The Luggage

From Discworld & Terry Pratchett Wiki
(Redirected from Luggage)
Jump to navigation Jump to search
The Luggage
© Discworld Emporium
Name The Luggage
Occupation Carrying stuff around, Protecting its owner.
Physical appearance A large brass bound wooden chest with hundreds of little pink legs. Is sometimes shown to have Sycamore white teeth and a long mahogany red tongue.
Residence Wherever its current owner lives
Relatives Owned by Rincewind.
Children Several smaller trunks.
Marital Status
Books All books in the Rincewind Series.
Cameos Unseen Academicals

The Luggage is a trunk with legs. It is made of sapient pearwood, and is immensely faithful. Its first owner was a tourist called Twoflower, who at the end of The Light Fantastic, gave the Luggage over to Rincewind as a parting gift. It appears to hold many dimensions, and has often swallowed people that have tried to hurt its owner. It always has a pair of fresh underwear ready smelling slightly of lavender. It has also been used as a mode of transportation by Cohen the Barbarian in The Light Fantastic, and it will even cross dimensions to be with its owner, as it does in Eric.
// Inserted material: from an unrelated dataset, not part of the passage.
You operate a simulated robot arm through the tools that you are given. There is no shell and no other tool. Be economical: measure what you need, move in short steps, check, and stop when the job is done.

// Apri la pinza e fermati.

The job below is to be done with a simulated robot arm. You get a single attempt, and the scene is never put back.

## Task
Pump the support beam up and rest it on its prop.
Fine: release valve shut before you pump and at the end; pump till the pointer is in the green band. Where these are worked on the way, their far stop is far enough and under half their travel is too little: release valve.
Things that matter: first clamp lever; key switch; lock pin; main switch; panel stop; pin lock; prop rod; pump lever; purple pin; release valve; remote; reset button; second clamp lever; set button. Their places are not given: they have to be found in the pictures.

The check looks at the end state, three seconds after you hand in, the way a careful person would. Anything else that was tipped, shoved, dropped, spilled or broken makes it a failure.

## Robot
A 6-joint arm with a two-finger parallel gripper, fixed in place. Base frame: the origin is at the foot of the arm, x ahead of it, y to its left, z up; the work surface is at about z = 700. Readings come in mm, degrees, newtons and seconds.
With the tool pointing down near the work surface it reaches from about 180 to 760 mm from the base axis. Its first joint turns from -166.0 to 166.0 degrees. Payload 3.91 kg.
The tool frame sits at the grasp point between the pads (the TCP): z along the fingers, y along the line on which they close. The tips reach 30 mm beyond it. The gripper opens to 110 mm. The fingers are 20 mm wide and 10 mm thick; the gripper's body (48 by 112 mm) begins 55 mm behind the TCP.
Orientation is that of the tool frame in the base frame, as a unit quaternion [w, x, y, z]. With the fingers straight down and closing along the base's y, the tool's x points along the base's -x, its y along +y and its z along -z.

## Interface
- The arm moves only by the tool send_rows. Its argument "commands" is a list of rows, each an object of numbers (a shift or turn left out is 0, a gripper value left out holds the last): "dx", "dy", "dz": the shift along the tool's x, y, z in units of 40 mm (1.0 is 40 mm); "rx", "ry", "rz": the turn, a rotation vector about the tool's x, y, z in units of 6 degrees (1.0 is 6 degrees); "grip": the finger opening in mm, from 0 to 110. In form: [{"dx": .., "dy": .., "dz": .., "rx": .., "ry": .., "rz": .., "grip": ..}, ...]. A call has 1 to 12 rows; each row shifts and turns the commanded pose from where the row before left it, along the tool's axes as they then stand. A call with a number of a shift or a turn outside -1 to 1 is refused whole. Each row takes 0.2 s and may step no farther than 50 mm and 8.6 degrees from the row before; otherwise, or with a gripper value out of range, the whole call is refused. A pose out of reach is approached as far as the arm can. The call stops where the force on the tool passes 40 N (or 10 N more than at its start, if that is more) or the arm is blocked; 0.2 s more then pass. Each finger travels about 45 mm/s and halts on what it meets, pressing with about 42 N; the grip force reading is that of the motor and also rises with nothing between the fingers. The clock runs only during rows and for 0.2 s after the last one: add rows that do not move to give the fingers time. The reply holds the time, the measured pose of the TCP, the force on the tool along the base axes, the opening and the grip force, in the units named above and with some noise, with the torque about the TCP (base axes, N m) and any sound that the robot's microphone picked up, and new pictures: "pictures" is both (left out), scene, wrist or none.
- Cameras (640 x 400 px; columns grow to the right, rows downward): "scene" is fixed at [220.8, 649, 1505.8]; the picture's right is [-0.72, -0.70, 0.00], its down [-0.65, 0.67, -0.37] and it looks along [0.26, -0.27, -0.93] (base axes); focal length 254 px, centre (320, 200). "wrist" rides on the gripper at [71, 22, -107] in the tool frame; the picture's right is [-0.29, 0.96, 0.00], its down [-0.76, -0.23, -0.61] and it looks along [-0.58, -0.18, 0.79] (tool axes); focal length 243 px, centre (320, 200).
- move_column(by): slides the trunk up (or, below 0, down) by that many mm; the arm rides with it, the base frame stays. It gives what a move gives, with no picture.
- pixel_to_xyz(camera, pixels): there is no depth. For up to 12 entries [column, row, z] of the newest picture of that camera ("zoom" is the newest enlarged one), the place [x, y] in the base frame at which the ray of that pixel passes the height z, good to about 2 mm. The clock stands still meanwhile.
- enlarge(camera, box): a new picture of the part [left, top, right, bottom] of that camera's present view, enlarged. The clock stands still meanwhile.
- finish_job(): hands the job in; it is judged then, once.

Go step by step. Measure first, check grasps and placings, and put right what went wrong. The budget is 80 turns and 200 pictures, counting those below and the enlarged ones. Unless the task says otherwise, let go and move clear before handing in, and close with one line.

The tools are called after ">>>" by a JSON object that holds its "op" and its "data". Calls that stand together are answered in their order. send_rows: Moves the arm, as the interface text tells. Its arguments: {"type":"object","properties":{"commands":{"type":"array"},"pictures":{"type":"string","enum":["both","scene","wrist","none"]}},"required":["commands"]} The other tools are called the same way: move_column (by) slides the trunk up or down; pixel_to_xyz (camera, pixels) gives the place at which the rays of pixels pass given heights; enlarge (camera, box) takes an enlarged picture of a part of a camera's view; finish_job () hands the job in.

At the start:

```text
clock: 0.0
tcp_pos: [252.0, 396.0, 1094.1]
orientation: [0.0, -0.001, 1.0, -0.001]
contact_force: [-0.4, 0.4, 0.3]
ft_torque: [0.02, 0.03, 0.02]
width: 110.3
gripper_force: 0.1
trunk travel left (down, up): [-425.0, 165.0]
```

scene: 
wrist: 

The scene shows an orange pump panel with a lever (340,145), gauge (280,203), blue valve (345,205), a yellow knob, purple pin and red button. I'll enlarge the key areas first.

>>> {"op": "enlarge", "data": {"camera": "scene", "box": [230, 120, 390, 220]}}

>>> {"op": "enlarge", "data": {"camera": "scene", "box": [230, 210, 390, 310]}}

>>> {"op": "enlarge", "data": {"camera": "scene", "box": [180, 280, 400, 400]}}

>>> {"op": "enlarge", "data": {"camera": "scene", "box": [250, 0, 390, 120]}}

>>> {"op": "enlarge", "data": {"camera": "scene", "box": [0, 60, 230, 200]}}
There is some inconsistency in the books regarding the origins of The Luggage. In The Light Fantastic it is established that it came from a Wandering Shop, meaning it could've originated from any place (or past time) on the Disc or even possibly from another world. In Interesting Times however, we learn that many other (albeit smaller) Luggages live on the Counterweight Continent, allowing it to start a family there.

In order to eat the enemies of its owner, the Luggage will usually lure them with a trap, such as raising its lid invitingly to reveal piles of gleaming gold. The last sight many unlucky men see at the mercy of the Luggage are large, tombstone-like teeth and a huge red tongue. However, if left behind somewhere and forced to catch up with its owner, the Luggage often just tears through a place leaving a wake of destruction and completely swallowing everything in its path. A person can survive inside the Luggage, however, as mentioned above.

The Luggage is often seen as a malevolent entity and has made a definite impression on the faculty of Unseen University. Twoflower originally bought the Luggage in one of those shops, but, while in the Agatean Empire the Luggage met others of its kind and has now mated and reproduced in Interesting Times. Its unceasing loyalty to its master can also be seen as a good trait, and it has often helped its owners out of many different situations- usually by stomping, jumping up and down on, or swallowing whatever is threatening its master.

The Luggage was briefly worshipped by the Tezuman Empire as a god in Eric when the Luggage crushes their former god on the top of a pyramid. They rationally decided that if something can crush their god that easily, it would probably be wise to start worshipping it instead. However, when the Luggage never returned, despite all the worshipping they did, the Tezumans killed their priests and switched to enlightened atheism instead.

The Luggage even once swallowed the Octavo (at the end of The Light Fantastic), but we later learn (in Sourcery) that it "sulked for three days" and later spat it out.

It makes a brief appearance in Unseen Academicals as a prospective member of the Unseen University football team, though it is ultimately disqualified from joining.

Cohen the Barbarian once attacked the Luggage in The Light Fantastic because he was "scared of it." However, this is not quite is surprising when one considers the psychology of the individual: Cohen's normal state of mind is to attack anything that moves. Something that scares him would be a prime target, as attacking it would eventually end up with either he, it, or both of them being dead, removing the source of fear regardless of the outcome. More importantly, seeing piles of gold is undoubtedly a lure for Cohen.


Pratchett has stated on several occasions that the Luggage was created from the time he watched a woman's suitcase wobbling across the tiles of an airport. He has also stated however that the airport story and several others were fabricated for the benefit of interviewers and quite frankly he can't remember the precise origin of the Luggage. He had earlier used a similar idea when designing role-playing games for friends, a walking trunk which could carry all the players' possessions and would follow any instructions given to it but only the instructions given to it (rather like a golem), which inevitably led it to absentmindedly walking off the edge of a cliff as soon as the quest party got distracted. (Source: The Pratchett Portfolio: A Compendium of Discworld Characters).

Technically, the Luggage acts as a classic Bag of Holding but with the added bonus that items of laundry stuffed in will also come out cleaned, pressed and smelling faintly of lavender.